Der mit wichtigen Preisen und Oscars versehene fünfte Langspielfilm des aus Mexiko-Stadt stammenden Radiomoderators und Filmemachers Alejandro González Iñárritu hat auf mehreren Ebenen anregendes und diskussionswürdiges Kino zu bieten. Die eher flache, romantisierend-naive Perspektive und den erstaunlich unkritischen Blick auf den angeschlagenen amerikanischen Traum in einer verkommenen Unterhaltungs- und Kulturindustrie lässt das illustre Ensemble durch sein dynamisch-komisches Schauspiel schnell in den Hintergrund geraten. Das Zusammenspiel von Raum und Kamera verleiht dem Film dabei seine schwindelerregende Dynamik und macht ihn für die szenografisch denkende Zuschauerreihe sehr interessant.

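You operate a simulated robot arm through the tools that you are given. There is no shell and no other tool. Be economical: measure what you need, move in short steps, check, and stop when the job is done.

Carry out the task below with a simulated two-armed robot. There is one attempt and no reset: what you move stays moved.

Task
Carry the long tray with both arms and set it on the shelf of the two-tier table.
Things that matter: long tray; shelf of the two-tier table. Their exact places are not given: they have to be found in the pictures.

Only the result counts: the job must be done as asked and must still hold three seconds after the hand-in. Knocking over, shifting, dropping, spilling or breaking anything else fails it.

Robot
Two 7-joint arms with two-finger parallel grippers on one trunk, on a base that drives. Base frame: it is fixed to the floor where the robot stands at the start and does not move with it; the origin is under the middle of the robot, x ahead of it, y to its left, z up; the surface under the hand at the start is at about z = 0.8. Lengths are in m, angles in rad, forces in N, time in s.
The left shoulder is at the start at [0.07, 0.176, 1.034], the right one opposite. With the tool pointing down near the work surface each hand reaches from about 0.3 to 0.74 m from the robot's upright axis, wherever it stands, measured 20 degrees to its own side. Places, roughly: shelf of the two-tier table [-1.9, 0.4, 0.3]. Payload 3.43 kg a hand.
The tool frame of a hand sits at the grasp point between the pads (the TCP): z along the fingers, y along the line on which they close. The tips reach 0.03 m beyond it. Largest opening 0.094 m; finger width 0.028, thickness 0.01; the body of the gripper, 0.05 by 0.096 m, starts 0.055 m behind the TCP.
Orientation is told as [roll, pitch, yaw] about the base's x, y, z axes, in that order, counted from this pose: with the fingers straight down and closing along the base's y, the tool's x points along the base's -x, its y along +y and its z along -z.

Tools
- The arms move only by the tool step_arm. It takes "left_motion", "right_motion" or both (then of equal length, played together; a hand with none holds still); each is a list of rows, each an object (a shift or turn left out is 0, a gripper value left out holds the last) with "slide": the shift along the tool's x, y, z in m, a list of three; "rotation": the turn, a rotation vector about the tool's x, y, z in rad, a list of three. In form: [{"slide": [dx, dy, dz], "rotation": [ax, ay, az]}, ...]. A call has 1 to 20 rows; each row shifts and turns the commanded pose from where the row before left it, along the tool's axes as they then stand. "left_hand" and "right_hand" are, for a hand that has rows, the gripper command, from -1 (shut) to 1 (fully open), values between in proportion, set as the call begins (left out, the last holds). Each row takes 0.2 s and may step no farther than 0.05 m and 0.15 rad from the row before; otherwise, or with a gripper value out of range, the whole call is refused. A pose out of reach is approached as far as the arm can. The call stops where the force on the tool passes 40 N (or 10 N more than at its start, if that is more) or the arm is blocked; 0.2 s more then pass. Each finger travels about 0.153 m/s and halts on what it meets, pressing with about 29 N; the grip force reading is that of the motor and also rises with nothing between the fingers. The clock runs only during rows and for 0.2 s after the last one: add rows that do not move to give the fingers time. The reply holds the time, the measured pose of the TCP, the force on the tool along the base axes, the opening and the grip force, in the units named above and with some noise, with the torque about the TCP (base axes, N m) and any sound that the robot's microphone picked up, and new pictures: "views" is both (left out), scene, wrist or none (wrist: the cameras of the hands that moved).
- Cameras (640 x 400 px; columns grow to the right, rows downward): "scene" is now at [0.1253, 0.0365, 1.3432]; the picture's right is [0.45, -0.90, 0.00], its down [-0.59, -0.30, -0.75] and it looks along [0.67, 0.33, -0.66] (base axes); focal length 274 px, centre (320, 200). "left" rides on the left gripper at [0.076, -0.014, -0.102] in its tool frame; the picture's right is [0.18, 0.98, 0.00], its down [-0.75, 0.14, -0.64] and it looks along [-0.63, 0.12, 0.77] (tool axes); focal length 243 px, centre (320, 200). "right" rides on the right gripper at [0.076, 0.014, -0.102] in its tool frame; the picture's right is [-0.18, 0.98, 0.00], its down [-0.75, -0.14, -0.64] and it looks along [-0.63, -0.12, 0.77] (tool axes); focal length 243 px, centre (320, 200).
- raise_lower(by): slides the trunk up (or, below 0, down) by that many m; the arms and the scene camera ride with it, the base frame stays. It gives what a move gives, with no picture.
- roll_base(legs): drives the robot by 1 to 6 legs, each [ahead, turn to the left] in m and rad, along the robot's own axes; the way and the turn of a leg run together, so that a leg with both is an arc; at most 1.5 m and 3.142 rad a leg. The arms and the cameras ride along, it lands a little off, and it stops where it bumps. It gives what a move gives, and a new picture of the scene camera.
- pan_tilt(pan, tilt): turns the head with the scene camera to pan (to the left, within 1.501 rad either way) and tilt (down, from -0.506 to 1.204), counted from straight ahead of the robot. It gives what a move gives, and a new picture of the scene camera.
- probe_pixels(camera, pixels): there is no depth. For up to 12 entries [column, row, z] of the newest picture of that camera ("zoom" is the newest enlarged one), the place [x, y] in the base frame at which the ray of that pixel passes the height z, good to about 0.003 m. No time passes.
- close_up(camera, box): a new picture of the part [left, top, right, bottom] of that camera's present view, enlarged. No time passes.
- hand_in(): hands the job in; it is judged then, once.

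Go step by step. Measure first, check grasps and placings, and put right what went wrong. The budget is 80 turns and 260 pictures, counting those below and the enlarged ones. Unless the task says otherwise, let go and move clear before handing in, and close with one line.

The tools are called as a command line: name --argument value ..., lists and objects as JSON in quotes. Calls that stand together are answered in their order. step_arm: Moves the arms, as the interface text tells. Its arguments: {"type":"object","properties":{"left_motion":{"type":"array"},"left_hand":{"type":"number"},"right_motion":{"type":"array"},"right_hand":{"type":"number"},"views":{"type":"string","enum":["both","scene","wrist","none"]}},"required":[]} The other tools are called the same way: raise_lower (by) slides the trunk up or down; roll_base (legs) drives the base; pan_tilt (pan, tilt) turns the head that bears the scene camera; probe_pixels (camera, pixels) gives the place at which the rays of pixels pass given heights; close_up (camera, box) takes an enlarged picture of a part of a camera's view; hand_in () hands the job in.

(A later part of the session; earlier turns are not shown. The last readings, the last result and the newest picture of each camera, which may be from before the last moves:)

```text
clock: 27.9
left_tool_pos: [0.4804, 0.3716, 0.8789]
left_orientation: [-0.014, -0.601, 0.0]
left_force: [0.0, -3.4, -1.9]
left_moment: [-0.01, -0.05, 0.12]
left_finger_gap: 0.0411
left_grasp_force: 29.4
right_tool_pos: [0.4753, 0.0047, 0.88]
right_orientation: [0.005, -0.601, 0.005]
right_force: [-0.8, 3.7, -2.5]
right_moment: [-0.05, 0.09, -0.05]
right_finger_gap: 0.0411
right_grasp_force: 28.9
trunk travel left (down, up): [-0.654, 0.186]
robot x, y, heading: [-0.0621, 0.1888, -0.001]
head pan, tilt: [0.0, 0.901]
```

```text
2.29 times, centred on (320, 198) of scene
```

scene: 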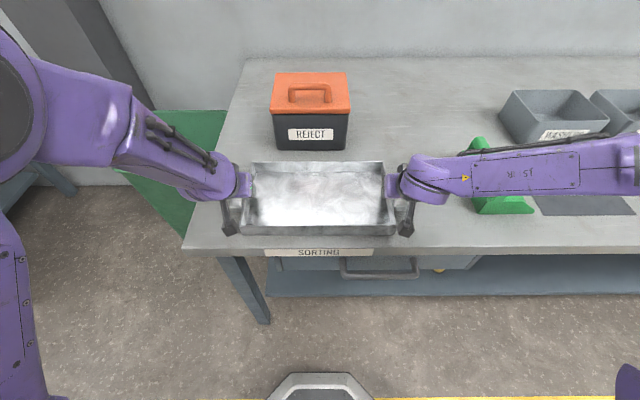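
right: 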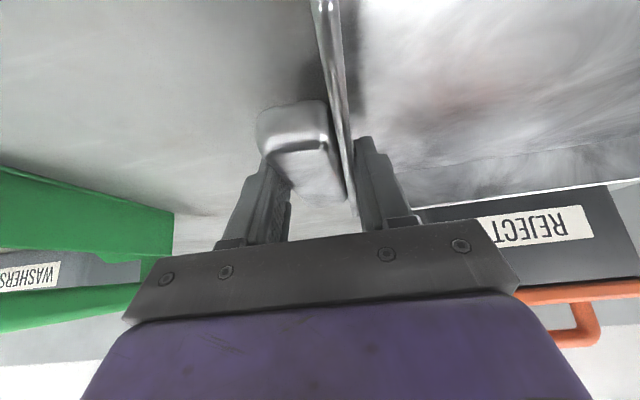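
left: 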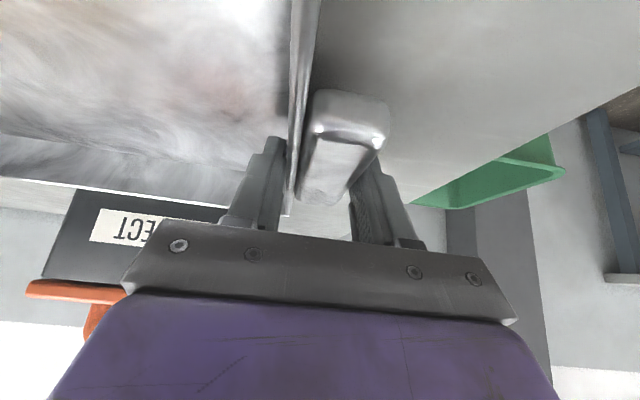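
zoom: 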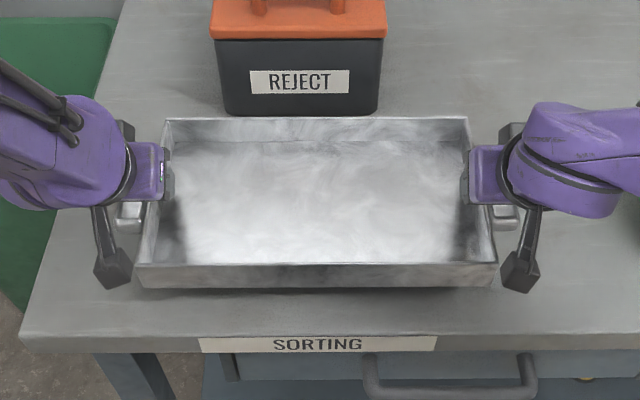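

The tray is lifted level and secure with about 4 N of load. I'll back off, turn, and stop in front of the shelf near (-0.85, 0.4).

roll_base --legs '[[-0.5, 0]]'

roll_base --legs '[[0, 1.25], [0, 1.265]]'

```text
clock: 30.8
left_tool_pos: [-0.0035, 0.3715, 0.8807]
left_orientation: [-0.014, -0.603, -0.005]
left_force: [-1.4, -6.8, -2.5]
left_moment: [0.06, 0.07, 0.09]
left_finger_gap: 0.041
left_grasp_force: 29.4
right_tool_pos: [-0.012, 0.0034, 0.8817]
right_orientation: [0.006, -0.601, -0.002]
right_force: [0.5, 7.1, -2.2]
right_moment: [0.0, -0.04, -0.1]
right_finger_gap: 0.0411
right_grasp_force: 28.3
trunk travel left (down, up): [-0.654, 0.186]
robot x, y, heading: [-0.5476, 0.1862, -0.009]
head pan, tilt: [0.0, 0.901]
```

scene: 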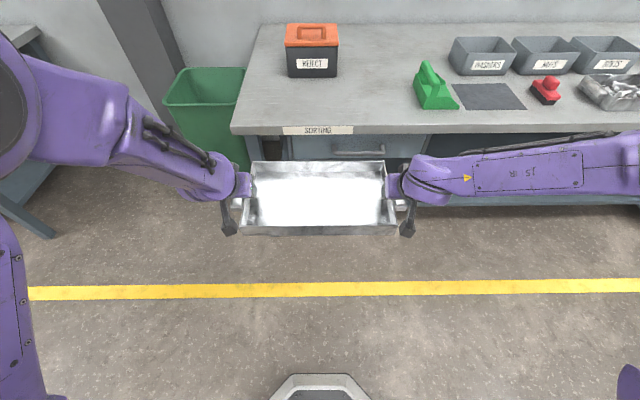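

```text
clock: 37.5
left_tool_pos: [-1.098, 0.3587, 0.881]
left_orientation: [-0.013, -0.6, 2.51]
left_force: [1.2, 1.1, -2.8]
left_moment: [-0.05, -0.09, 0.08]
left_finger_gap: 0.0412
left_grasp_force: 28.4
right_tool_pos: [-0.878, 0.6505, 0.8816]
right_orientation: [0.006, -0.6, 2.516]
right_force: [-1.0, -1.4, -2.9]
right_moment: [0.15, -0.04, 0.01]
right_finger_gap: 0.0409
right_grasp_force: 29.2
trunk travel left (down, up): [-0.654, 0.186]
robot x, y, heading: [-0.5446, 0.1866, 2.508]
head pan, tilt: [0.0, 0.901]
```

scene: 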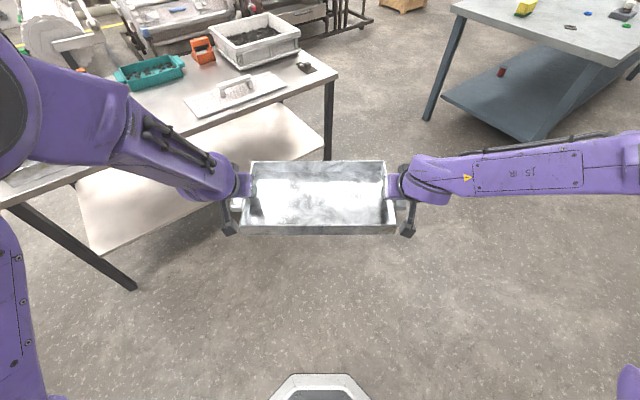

Stilistisches Kernstück dieser kurzatmigen und aufgeregten Satire bilden die handwerklich sehr aufwändigen Steadicam-Plansequenzen durch die engen, verschachtelten Zimmer, Gänge und Bühnenräume eines miefigen Broadway-Theaters. Darin versucht sich ein heruntergewirtschafteter Superheldendarsteller an echter Bühnenkunst, um sein verkorkstes und bedeutungsloses Dasein in einer letzten, verzweifelten Neuerfindung in das eines sinnvollen Künstlers, Vaters und Menschen zu verwandeln. In diesem filmischen Labyrinth des bröselnden und versifften Theatergebäudes schwillt im ehemaligen Superstar die ständig präsente Angst des Scheiterns. Wobei sich sein angestacheltes Ego, das von den einstigen Popcorn-Kino-Erfolgen zum gottähnlichen Überwesen mutierte – verkörpert durch den kostümierten Birdman und visualisiert durch übermenschliche Heldenfähigkeiten, die dem Protagonisten in seiner Fantasie zur Verfügung stehen – vehement gegen seine Überwindung wehrt.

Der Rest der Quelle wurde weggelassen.